CHP Genel Başkanı Özgür Özel, Nevşehir'de Bağcılar Gürsel Erol Cemevi'nin açılışına katıldı. Özel, çok sayıda milletvekilili, genel başkan yardımcısı ve Parti Meclisi (PM) üyesiyle geldiklerini belirterek "Şüphesiz bir siyasi partiye ait olan bir günde, bir organizasyonda değiliz. Bir açılışta değiliz. Tüm siyasi görüşlere, tüm insanlara, yüreğinde insan sevgisi olan herkese açık olan bir coğrafyadayız. Hepimiz eşit yurttaşlık mantığıyla kurulmuş Türkiye Cumhuriyeti’nin vatandaşlarıyız" dedi.

CHP Genel Başkanı Özgür Özel, Nevşehir'de Bağcılar Gürsel Erol Cemevi'nin açılışında yaptığı konuşmada; devletin hizmet etmeye geldiğinde bir inancın ve mezhebin tüm ihtiyaçlarını karşıladığını söyleyerek, "Camilerin bütün masraflarını karşılıyor. Hocaların, müezzinlerin, imamların, hafızların maaşlarını ödüyor ama iş Alevilere, onların ibadetine gelince Hacı Bektaş’ta bile bir cemevinin, Bağcılar Cemevi’nin yeniden onarılması, restore edilmesi, misafirhanesinin olması gerektiği hale getirilmesi bir milletvekilinin yüce gönüllülüğüne, onun maddi-manevi desteklerine ve çok sayıda kurumun katkısına muhtaç oluyor" diye konuştu. İBB Başkan Vekili Nuri Aslan da Ekrem İmamoğlu'nun selam gönderdiğini belirterek "Kendisi hem Genel Başkanıma hem size sevgilerini ve saygılarını gönderdi. 'Kendim gelemezsem de bedenim burada olsa da ruhum yanınızda'" dediğini aktardı.

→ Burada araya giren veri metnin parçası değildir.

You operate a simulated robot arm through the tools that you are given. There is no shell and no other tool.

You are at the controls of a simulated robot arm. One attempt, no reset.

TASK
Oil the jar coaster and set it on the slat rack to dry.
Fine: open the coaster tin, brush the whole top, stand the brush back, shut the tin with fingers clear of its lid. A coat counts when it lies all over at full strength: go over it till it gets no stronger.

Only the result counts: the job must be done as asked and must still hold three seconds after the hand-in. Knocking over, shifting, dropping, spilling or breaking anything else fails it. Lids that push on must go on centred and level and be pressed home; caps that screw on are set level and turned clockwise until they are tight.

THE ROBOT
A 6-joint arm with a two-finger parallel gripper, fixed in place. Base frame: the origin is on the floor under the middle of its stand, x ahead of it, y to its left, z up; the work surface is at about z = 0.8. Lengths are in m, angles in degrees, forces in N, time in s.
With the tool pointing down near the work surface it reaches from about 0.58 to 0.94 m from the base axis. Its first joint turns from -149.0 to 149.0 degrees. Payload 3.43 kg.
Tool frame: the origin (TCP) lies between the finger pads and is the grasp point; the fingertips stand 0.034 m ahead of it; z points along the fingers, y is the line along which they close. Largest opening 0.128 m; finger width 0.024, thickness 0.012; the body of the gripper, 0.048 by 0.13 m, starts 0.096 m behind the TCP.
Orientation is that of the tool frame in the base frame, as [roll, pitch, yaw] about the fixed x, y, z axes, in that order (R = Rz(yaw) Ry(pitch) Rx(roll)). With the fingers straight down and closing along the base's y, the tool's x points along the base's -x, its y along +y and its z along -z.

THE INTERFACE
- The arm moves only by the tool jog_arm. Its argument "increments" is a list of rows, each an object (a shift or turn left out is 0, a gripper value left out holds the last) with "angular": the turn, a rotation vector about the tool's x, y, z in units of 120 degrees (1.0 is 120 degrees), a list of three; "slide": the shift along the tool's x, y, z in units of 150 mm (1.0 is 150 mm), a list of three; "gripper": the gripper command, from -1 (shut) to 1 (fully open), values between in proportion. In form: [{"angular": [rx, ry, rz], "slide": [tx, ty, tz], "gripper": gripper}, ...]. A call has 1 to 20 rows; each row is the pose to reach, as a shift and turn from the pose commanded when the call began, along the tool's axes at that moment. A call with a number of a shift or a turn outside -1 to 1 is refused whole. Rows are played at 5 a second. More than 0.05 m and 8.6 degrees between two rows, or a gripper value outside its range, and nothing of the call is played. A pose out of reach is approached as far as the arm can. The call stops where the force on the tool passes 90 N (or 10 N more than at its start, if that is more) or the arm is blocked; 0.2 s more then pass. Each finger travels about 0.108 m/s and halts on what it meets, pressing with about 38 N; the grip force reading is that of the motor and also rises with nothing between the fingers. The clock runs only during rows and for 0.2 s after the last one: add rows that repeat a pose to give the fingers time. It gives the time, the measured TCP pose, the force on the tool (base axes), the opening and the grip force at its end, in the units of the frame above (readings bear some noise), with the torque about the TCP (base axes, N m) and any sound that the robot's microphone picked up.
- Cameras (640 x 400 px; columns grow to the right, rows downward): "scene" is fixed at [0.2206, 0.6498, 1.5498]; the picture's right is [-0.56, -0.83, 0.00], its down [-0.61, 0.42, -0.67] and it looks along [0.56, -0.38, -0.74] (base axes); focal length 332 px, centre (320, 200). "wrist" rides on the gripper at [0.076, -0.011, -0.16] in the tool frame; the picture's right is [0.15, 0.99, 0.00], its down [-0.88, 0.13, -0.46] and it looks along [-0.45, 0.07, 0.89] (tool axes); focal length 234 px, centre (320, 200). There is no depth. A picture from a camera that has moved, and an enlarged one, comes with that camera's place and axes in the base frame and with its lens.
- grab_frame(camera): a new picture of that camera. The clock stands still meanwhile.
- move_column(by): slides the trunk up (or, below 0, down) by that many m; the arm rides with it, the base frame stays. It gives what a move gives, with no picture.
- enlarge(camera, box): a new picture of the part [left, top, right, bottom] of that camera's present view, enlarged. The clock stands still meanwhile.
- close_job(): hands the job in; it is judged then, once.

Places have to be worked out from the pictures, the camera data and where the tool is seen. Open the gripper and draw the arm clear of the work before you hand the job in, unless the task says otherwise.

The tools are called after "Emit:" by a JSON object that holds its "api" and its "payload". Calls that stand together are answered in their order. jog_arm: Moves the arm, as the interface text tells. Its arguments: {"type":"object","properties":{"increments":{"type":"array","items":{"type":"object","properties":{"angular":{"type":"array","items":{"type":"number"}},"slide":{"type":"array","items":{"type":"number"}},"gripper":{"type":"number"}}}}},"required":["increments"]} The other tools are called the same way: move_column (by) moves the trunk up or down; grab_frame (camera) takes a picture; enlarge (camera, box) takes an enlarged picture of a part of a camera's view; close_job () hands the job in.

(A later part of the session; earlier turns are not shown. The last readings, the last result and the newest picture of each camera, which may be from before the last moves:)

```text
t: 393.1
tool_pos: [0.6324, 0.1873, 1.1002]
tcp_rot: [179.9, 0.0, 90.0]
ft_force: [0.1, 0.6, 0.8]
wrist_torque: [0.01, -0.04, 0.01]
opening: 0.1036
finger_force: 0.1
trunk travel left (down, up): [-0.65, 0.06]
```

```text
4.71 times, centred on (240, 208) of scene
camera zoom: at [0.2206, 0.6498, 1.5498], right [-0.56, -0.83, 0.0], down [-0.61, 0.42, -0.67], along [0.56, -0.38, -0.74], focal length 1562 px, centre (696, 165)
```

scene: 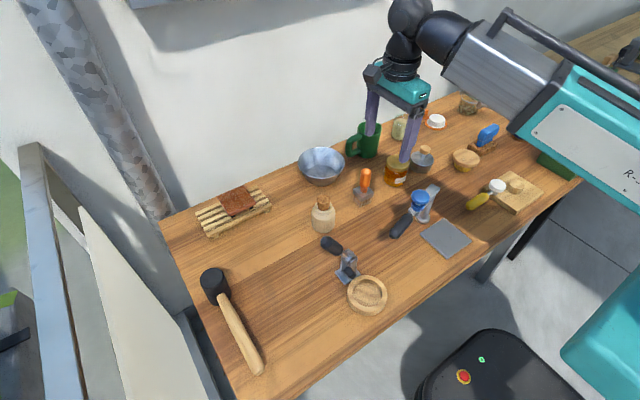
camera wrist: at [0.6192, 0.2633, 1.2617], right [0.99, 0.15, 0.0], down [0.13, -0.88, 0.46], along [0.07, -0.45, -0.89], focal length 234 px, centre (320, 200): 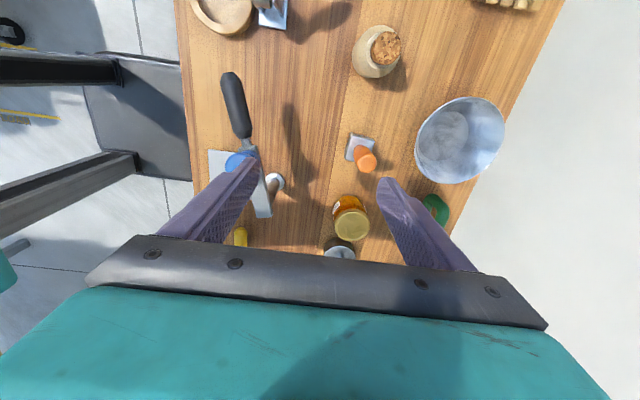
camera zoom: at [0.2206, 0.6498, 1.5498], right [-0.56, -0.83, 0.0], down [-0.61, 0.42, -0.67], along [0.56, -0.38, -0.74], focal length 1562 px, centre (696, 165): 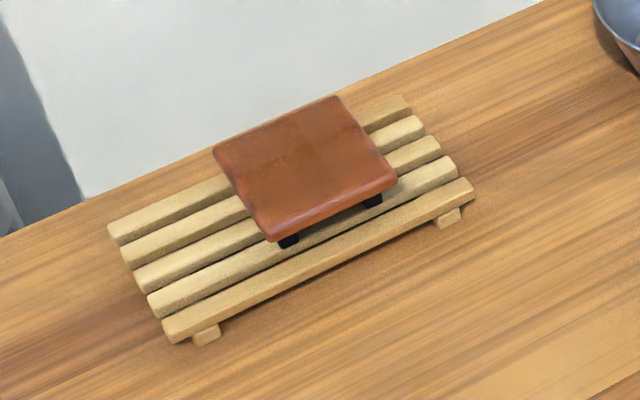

CHP Genel Başkanı Özgür Özel, Nevşehir'de Bağcılar Gürsel Erol Cemevi'nin açılışına katıldı. Özel, çok sayıda milletvekilili, genel başkan yardımcısı ve Parti Meclisi (PM) üyesiyle geldiklerini belirterek "Şüphesiz bir siyasi partiye ait olan bir günde, bir organizasyonda değiliz. Bir açılışta değiliz. Tüm siyasi görüşlere, tüm insanlara, yüreğinde insan sevgisi olan herkese açık olan bir coğrafyadayız. Hepimiz eşit yurttaşlık mantığıyla kurulmuş Türkiye Cumhuriyeti’nin vatandaşlarıyız ve bu devlet, hizmet beklediğinde gerektiğinde canımızı vermek üzere orduya birlikte gidiyoruz, askere birlikte gidiyoruz. Vergi istendiğinde hepimiz vergi veriyoruz" dedi.  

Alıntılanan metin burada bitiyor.